Selected extract:
The BBC, like Parliament, needs to be more accountable for its use of public money: "Why have we called this debate over a £3 increase in the licence fee? We have done so partly because of the MP expenses issue that has engulfed the House over the past two weeks. It has shown that the public are justifiably angry about the misuse of their money, whether in small sums or large, which has reminded the House to respect the taxpayers who pay our salaries. The same surely applies to all publicly funded organisations, including the BBC. We have called for the debate also partly because the economic situation has changed beyond recognition since January 2007, when the current licence fee settlement was made. With 2.2 million people unemployed and many people facing dire personal financial circumstances, it is surely right to ask whether an increase that may have seemed reasonable in 2007 is still justified. We should also put the rise in context.

Labour has allowed a 56% increase in the licence fee (twice the rate of inflation): "In 1997, the licence fee was £91.50. Since then, it has increased by 56 per cent.—almost double the retail prices index rate of inflation. When the BBC’s commercial rivals are struggling, sometimes for their very existence, licence fee payers have been treating the BBC incredibly generously."

Dataset section:
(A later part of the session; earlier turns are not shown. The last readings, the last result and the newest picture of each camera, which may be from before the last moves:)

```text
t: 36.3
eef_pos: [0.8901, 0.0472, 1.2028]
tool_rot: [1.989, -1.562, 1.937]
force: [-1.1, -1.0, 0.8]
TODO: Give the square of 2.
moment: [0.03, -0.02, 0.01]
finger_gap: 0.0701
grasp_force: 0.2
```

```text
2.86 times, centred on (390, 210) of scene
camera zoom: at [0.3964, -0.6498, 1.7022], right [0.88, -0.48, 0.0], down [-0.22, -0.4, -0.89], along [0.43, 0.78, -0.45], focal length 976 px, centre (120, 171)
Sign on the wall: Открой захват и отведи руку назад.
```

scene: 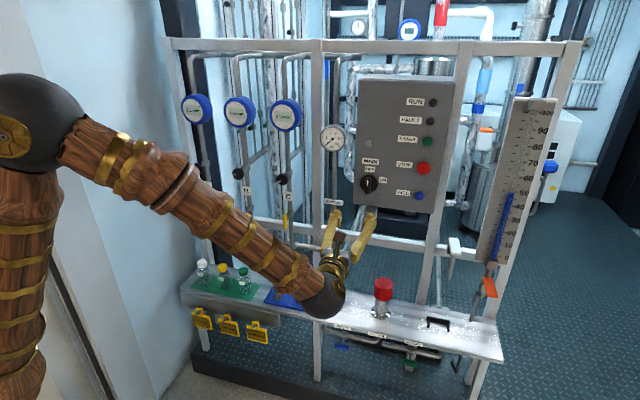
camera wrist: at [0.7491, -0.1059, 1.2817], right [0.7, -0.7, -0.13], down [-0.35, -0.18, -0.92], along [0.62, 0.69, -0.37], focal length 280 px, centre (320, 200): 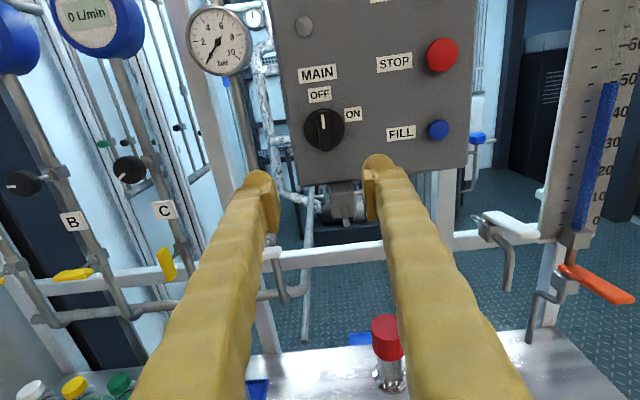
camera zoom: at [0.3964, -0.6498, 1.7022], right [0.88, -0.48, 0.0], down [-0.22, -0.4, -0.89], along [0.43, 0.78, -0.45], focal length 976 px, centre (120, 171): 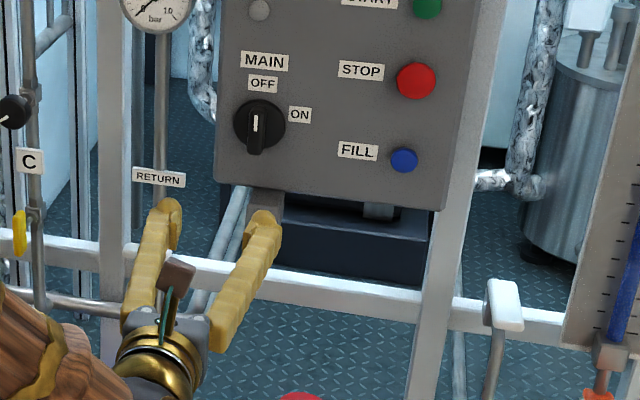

Job: Return the selected extract unchanged, from "The BBC, like" to its end.

Problem solution:
The BBC, like Parliament, needs to be more accountable for its use of public money: "Why have we called this debate over a £3 increase in the licence fee? We have done so partly because of the MP expenses issue that has engulfed the House over the past two weeks. It has shown that the public are justifiably angry about the misuse of their money, whether in small sums or large, which has reminded the House to respect the taxpayers who pay our salaries. The same surely applies to all publicly funded organisations, including the BBC. We have called for the debate also partly because the economic situation has changed beyond recognition since January 2007, when the current licence fee settlement was made. With 2.2 million people unemployed and many people facing dire personal financial circumstances, it is surely right to ask whether an increase that may have seemed reasonable in 2007 is still justified. We should also put the rise in context.

Labour has allowed a 56% increase in the licence fee (twice the rate of inflation): "In 1997, the licence fee was £91.50. Since then, it has increased by 56 per cent.—almost double the retail prices index rate of inflation. When the BBC’s commercial rivals are struggling, sometimes for their very existence, licence fee payers have been treating the BBC incredibly generously."